■ EXERCISE DIRECTIONS: Extract each line of the records below that contains the word "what".
******************************
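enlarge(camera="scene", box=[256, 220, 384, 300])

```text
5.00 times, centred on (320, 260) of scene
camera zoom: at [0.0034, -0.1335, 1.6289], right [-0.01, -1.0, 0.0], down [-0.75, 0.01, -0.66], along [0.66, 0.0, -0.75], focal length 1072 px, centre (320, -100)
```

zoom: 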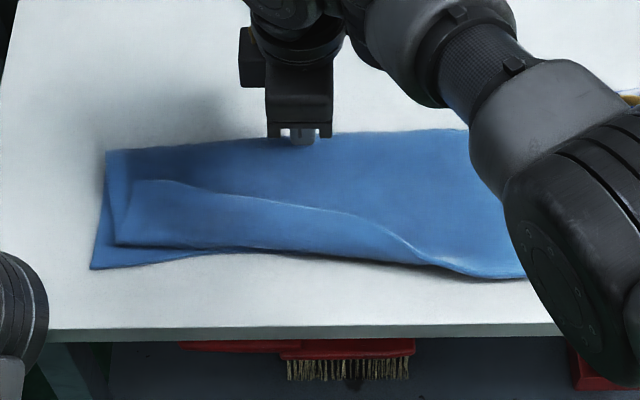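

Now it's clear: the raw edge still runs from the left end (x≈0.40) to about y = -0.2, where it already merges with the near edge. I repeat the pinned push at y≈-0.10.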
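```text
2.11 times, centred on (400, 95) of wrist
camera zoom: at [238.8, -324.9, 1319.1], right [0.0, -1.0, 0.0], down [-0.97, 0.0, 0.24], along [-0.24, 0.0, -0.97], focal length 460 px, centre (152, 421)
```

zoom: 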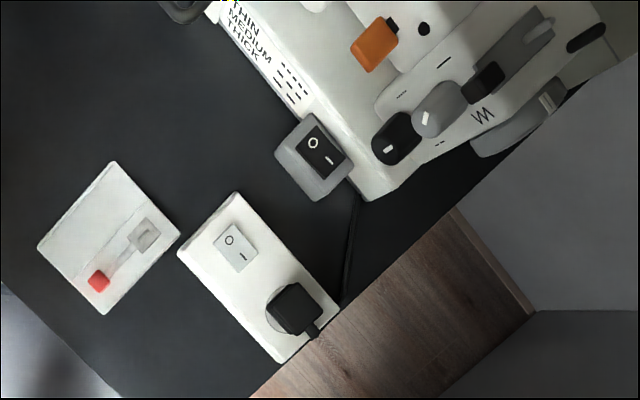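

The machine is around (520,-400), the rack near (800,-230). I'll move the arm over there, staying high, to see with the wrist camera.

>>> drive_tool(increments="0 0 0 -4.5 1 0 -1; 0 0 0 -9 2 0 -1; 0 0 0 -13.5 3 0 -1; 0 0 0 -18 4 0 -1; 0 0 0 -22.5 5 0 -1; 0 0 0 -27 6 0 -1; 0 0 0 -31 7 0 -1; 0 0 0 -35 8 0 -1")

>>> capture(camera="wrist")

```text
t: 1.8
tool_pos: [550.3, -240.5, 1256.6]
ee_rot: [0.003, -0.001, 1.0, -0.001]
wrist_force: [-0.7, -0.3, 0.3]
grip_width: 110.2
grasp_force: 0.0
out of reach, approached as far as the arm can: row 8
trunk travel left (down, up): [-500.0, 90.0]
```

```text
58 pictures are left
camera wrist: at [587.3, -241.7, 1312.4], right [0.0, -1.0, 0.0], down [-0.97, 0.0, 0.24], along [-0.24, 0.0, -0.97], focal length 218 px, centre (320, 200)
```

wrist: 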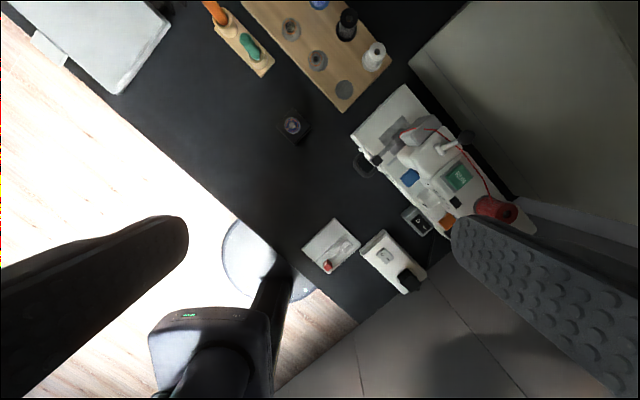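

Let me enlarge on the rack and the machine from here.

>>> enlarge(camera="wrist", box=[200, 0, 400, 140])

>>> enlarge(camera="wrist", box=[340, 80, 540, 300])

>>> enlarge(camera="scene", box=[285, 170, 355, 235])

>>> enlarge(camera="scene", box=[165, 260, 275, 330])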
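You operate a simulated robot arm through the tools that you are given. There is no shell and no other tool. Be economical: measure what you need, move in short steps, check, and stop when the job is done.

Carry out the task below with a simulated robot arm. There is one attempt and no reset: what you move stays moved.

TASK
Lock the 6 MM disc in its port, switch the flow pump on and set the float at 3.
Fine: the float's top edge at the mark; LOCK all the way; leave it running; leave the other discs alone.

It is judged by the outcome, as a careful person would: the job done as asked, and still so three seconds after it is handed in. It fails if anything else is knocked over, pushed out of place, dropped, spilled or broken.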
******************************
■ RESULT FOR THIS EXERCISE:
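You operate a simulated robot arm through the tools that you are given. There is no shell and no other tool. Be economical: measure what you need, move in short steps, check, and stop when the job is done.
Carry out the task below with a simulated robot arm. There is one attempt and no reset: what you move stays moved.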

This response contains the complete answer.